* **PROBLEMS AND TASKS**
1. Provide the original wording of the passage given from "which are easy" as far as "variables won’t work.".
2. Extend the passage given, starting right after its last sentence.

* **PASSAGE GIVEN**
Separation of variables | Differential equations

What you’ll learn:

How to solve first-order differential equations using separation of variables
How to apply initial conditions to find a particular solution

So far, you’ve seen differential equations like

$\frac{d y}{d x} = 2 x$

which are easy to solve by directly integrating. But if the right-hand side depends on both $x$ and $y$ , we use a technique called separation of variables. This method works by rearranging the equation so that all terms involving $y$ are on one side and all terms involving $x$ are on the other, allowing us to integrate with respect to a single variable. In order to separate the variables, the differential equation must be written in the form

$\frac{d y}{d x} = f (x) \cdot g (y)$

If the equation can’t be written this way, then separation of variables won’t work.

* **INFORMATION SUPPLIED**
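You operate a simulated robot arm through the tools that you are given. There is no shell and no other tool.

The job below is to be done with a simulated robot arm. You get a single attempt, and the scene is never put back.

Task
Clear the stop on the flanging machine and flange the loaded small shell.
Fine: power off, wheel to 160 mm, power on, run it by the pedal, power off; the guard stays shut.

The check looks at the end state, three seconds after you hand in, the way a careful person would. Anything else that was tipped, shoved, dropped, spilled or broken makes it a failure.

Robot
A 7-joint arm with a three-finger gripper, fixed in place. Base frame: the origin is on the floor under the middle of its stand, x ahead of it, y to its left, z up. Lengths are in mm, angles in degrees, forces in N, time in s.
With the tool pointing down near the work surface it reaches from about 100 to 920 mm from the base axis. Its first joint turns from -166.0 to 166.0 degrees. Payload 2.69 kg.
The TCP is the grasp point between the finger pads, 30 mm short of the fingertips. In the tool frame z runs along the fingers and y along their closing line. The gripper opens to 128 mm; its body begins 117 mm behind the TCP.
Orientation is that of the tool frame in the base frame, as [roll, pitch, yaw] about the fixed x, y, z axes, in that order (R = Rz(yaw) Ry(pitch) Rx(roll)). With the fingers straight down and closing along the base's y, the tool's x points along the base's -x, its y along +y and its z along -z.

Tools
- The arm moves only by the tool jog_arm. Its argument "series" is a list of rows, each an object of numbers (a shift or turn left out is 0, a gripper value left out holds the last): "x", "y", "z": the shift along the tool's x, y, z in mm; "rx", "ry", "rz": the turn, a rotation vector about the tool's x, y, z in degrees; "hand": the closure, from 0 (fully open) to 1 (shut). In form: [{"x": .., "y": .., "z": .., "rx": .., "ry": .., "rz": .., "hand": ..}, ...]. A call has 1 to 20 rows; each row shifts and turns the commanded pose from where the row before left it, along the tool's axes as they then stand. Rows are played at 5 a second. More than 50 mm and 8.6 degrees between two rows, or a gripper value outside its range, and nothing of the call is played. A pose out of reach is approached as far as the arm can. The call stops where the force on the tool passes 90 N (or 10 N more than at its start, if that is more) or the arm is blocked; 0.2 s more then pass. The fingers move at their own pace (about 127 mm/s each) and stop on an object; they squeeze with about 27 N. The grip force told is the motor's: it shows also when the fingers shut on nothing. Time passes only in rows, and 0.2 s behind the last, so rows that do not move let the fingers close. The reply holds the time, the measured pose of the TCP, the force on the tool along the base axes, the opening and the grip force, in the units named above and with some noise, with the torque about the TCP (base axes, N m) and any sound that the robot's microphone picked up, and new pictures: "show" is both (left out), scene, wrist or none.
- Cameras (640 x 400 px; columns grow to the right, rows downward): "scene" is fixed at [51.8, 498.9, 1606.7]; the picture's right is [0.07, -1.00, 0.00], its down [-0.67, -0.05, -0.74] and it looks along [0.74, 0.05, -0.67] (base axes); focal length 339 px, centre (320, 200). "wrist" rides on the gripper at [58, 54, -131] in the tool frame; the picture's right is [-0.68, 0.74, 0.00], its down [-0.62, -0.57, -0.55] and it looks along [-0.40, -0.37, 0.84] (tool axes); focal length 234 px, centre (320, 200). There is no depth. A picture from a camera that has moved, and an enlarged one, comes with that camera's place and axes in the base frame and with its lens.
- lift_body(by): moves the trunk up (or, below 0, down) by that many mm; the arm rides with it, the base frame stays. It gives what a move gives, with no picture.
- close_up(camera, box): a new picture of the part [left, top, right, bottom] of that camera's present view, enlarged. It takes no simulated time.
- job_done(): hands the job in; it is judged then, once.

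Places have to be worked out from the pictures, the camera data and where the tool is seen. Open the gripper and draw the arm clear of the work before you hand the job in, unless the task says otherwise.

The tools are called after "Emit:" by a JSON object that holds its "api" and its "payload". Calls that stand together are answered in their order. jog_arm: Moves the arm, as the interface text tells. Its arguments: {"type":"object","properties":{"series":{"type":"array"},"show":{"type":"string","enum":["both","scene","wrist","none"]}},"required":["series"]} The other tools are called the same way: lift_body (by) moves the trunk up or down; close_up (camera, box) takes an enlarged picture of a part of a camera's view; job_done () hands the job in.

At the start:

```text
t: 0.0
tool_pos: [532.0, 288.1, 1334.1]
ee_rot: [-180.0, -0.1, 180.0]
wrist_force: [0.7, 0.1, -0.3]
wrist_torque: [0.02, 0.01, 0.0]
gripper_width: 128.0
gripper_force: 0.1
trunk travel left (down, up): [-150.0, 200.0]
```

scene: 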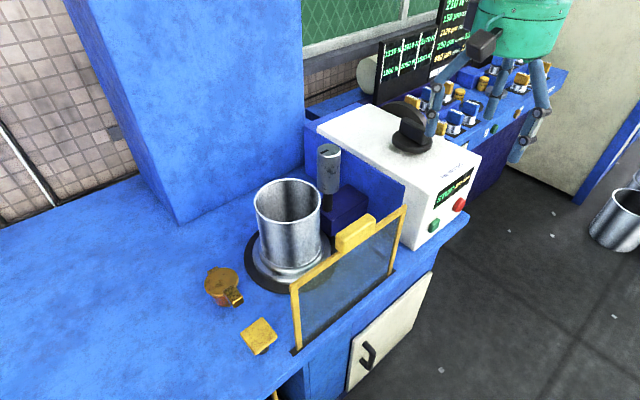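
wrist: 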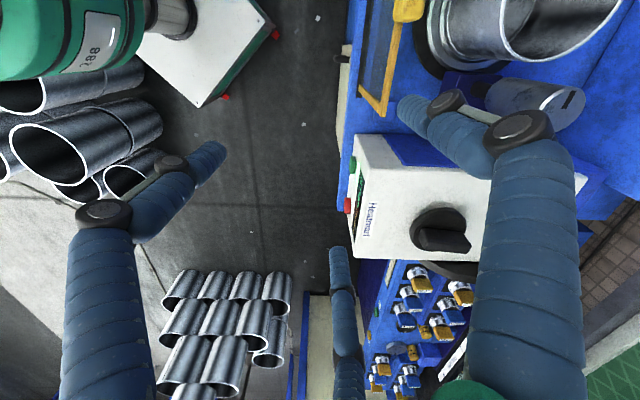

* **RESULTS FOR EACH TASK**
1.
which are easy to solve by directly integrating. But if the right-hand side depends on both $x$ and $y$ , we use a technique called separation of variables. This method works by rearranging the equation so that all terms involving $y$ are on one side and all terms involving $x$ are on the other, allowing us to integrate with respect to a single variable. In order to separate the variables, the differential equation must be written in the form

$\frac{d y}{d x} = f (x) \cdot g (y)$

If the equation can’t be written this way, then separation of variables won’t work.

2.
Find the particular solution to the differential equation

$\frac{d y}{d x} = e^{x - y}$

With initial condition: $y (0) = ln (5)$

Step 1: Rewrite the equation to separate the variables

$\frac{d y}{d x} = \frac{e ^{x}}{e ^{y}}$

Generally, the easiest way to separate the variables is to multiply both sides by $d x$ and then rearrange so that the portion with $y$ goes to the other side with $d y$ - in this case, by multiplying both sides by $e^{y}$ .

$e^{y} d y = e^{x} d x$

Step 2: Integrate both sides

$\int e^{y} d y = \int e^{x} d x$

$e^{y} = e^{x} + C$

Step 3: Apply the initial condition if given

If no initial condition is given, then just solve the equation for $y$ to obtain the general solution.

In this case, there is an initial condition $(x, y) = (0, ln (5))$ so plug it in to find $C$ :

$e^{l n (5)} = e^{0} + C$

$5 = 1 + C$

$C = 4$

Then

$e^{y} = e^{x} + 4$

Solving for $y$ ,

$ln (e^{y}) = ln (e^{x} + 4)$

$y = ln (e^{x} + 4)$

Examples

1. Find the general solution to

$\frac{d y}{d x} = y + y x^{2}$

Solution

(spoiler)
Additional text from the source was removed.